> [Goal]: Check every line below for the word "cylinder" and copy the ones that have it.

***** Source excerpt

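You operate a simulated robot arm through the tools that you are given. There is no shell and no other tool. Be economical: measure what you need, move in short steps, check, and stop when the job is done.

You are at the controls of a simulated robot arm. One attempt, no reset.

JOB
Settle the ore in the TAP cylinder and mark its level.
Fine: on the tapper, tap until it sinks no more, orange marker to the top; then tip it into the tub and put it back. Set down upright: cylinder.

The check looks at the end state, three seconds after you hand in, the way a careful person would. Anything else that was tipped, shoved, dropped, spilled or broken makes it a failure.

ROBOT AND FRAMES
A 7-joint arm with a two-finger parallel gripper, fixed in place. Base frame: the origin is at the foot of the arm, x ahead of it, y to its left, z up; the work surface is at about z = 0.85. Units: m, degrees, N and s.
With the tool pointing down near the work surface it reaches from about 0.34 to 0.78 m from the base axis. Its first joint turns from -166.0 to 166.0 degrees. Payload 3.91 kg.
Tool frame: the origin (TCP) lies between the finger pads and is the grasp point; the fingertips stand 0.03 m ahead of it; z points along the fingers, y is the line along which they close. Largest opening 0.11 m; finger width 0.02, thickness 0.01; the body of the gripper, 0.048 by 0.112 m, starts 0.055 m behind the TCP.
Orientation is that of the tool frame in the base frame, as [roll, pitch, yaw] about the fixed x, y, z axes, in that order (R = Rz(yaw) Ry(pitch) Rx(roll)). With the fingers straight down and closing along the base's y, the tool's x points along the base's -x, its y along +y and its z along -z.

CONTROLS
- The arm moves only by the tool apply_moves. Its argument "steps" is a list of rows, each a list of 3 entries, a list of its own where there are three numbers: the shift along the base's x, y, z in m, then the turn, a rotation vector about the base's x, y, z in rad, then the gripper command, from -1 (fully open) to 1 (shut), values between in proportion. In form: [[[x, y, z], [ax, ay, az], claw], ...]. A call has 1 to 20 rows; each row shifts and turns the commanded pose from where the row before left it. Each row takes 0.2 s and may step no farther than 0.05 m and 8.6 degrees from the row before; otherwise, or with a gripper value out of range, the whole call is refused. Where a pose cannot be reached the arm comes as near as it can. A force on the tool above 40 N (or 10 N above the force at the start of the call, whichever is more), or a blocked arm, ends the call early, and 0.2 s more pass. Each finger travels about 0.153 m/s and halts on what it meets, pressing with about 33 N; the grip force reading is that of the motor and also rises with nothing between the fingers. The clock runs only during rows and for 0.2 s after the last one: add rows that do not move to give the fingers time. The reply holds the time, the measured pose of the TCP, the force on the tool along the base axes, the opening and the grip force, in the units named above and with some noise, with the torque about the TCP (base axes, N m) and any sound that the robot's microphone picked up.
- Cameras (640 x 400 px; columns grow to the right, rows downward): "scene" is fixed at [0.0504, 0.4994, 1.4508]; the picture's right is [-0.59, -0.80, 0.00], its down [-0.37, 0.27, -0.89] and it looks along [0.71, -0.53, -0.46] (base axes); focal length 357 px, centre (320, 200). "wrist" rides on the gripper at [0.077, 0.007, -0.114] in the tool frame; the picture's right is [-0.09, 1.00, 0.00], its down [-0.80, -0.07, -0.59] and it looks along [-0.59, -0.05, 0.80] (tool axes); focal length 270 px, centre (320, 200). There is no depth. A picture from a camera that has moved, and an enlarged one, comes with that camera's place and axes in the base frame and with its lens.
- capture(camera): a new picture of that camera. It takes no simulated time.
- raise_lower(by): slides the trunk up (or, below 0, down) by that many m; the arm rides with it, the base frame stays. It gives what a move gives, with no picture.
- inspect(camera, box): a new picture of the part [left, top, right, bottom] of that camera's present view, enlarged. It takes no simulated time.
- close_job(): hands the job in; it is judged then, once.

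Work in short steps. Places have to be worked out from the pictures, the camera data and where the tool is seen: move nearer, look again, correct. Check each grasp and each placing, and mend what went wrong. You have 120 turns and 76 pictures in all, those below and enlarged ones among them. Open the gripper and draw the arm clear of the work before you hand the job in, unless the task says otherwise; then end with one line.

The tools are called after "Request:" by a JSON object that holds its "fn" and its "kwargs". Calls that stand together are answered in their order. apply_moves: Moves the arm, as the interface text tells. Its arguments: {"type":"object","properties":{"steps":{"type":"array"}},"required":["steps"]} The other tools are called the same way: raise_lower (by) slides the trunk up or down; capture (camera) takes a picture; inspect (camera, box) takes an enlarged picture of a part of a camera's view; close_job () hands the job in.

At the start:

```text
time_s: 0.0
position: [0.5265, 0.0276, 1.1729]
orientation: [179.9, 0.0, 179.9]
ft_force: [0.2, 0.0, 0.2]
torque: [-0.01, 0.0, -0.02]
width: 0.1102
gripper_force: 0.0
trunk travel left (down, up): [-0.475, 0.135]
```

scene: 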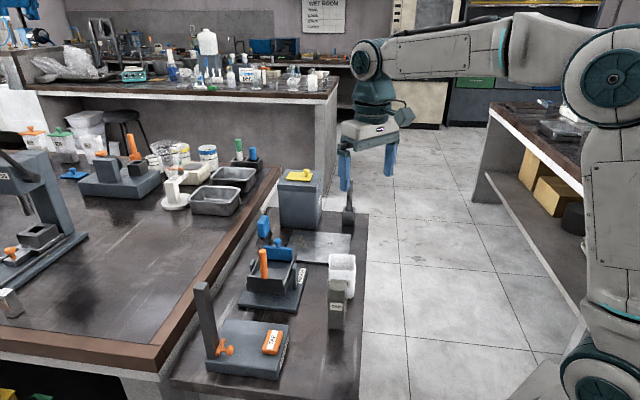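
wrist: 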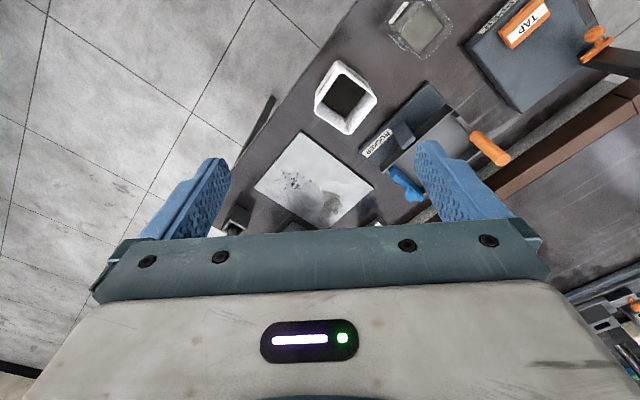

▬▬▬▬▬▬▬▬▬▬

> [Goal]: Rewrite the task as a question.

**********

> [Full answer]:
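Settle the ore in the TAP cylinder and mark its level.
Fine: on the tapper, tap until it sinks no more, orange marker to the top; then tip it into the tub and put it back. Set down upright: cylinder.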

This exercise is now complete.